The Internet of Things (IoT) has been a quiet, but solid, storm sourcing new value across the industry for giants like Shell and Spain’s Repsol.

That is what case studies conducted by Florida-based financial services firm Raymond James showed in its industry brief on IoT released Jan. 22.

In the report “Energy Stat: When Thinking About Barrels, Don't Overlook Bytes—The Internet of Things Is Making Waves in the Energy Sector” analysts found that, surprisingly, the energy sector accounts for 10% of worldwide IoT deployments.

“I think because most of us don’t think about information technology through the same lens as the energy industry the intersection of IT and energy is something that tends to be below the radar from the standpoint of most investors,” Pavel Molchanov, senior vice president and equity research analyst at Raymond James, said.

Particularly, oil and gas leaders have seen the engine run smoother and the technological path appear brighter through the commencement of IoT. From hyper-efficient data collection in the upstream sector to predictive monitoring via sensors in midstream and refining—IoT has created a new value chain.

Best described by Deloitte Insights, IoT is a specific way of stitching together a suite of new and existing technologies to turn almost any object into a source of information.

For instance, in Raymond James’ first case study Shell seen an exponential return—10x to be exact—on its investment in random phase multiple access (RPMA) monitoring technology. The RPMA technology has allowed Shell to weather rough climate conditions at its wellheads and flow stations through alerts from its automated sensors.

According to the report, the technology awarded Shell an outsized return of $1 million in the first year of deployment with the initial investment being $87,000 of Shell’s annual $1 billion spending on research and development.

“If [management of energy companies] only think about the upfront costs, that would be a harmful hurdle to making that investment,” Molchanov said. “The costs are upfront, but the benefits show up overtime, so management needs to think about those long-term economic benefits.”

In another compelling case study from the report that concerns the midstream space is DCP Midstream’s DCP 2.0 initiative.
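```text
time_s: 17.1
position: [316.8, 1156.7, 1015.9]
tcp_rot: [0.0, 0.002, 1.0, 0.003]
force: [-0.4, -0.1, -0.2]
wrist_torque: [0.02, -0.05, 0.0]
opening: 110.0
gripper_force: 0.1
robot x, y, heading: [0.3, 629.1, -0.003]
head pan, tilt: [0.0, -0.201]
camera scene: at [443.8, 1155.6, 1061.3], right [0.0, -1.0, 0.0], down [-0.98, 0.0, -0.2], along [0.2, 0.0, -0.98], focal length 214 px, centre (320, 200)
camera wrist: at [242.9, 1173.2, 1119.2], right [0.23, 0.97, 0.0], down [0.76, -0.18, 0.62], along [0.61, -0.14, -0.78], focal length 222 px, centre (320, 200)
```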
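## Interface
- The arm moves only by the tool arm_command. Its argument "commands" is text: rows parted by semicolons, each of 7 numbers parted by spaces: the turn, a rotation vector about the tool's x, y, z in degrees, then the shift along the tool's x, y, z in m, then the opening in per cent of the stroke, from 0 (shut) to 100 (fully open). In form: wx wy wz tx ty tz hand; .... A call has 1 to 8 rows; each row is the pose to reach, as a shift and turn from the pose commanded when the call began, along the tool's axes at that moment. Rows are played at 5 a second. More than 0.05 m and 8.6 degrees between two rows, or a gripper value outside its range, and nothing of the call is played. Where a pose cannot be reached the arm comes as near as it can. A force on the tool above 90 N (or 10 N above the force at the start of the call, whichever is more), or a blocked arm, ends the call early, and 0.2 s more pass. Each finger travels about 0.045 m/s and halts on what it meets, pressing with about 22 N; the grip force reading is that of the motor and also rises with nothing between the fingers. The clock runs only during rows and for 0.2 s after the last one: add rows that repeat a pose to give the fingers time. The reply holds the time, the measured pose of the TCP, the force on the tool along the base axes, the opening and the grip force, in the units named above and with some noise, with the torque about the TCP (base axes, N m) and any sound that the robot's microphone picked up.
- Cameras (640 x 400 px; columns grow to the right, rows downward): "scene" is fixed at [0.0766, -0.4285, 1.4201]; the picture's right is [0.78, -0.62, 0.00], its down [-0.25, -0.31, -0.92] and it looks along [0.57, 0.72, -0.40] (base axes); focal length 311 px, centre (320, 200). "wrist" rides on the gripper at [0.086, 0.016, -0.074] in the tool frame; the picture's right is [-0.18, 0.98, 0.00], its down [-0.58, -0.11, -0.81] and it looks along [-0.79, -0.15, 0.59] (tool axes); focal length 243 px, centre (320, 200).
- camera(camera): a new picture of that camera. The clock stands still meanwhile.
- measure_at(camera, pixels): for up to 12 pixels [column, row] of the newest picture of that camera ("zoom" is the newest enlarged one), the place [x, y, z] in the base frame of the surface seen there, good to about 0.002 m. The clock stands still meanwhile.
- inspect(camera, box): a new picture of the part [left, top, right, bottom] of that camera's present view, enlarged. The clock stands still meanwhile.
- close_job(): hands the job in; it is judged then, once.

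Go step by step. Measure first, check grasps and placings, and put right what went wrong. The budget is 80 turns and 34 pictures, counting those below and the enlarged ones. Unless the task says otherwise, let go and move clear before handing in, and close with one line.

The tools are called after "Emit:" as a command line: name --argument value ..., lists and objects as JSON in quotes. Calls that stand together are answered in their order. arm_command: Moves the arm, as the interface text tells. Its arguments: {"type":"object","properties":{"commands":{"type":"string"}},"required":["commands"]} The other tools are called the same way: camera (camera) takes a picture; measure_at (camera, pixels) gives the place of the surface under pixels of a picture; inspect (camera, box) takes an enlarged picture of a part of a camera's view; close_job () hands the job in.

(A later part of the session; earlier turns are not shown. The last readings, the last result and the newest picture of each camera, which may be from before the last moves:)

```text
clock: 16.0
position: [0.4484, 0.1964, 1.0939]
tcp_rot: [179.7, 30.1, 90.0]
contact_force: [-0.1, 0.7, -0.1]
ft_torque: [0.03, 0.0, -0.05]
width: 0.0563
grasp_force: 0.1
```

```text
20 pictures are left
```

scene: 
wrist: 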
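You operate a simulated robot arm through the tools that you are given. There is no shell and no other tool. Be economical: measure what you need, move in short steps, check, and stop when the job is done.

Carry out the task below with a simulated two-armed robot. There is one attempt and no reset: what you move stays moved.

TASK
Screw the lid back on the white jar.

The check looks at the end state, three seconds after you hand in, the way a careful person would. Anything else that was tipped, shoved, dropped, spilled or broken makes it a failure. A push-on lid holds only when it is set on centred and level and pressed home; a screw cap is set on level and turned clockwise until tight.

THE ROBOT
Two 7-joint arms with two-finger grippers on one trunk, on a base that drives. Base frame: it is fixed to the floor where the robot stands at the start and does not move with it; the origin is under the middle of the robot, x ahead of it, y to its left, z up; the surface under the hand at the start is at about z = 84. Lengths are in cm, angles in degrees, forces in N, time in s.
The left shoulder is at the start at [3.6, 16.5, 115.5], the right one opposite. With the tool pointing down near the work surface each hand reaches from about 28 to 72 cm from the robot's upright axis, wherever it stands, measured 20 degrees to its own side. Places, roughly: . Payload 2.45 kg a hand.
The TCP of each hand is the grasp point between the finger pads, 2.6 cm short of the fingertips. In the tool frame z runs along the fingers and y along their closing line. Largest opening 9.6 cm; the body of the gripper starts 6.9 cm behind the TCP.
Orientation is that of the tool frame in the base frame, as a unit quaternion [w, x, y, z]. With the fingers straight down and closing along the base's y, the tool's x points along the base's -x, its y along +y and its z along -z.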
The IoT program essentially gathers and links operational data like SCADA, key performance indicators from sensors and theoretical margins from the company’s processing plants to the system.

After breaking even in 2017 from an initial $20 million investment when the tech was first deployed, the report said DCP seen $40 million in margin enhancement from the $20 million partnered investment in 2018. From this success, Raymond James’ analysts predict DCP will uncover $35 million a year of incremental EBITDA.

While including IoT can source new revenue for a company, analysts warn there is protocol to follow in order to reap the benefits.

“The way to [incorporate IT] is by deploying it on a limited scale as a pilot project at first and if the small-scale deployment proves to be successful in the sense of increasing revenue, reducing costs or making operations more efficient, then what companies can do is scale up more broadly,” Molchanov said.

In Deloitte Insights’ “Transforming oil and gas strategies with the Internet of Things” report analysts said investing in the applications is just one aspect of IoT’s future in the industry. They added that IoT applications need to be linked with business priorities to extend its reach because just deploying it won’t create economic value.

“By reinforcing the importance of information for all aspects of the business and elevating information to the boardroom agenda, a company can fundamentally change how it does business rather than just optimizing what it has always done,” Deloitte analysts wrote in the report.

Both groups of analyst go on to insist that the survival of IoT catalyzes in the boardroom. For IoT to thrive long term, both analytics show that there has to be prioritization and support from higher level executives.

Only after that will companies gain insight into previously invisible aspects of operations where they can integrate IT, thus driving monetization.

“When oil prices are under pressure and energy companies have to learn to be more efficient, one of the ways in which they can manifest this greater efficiency is by learning to use IT in more comprehensive ways therefore becoming more efficient than the process,” Molchanov said.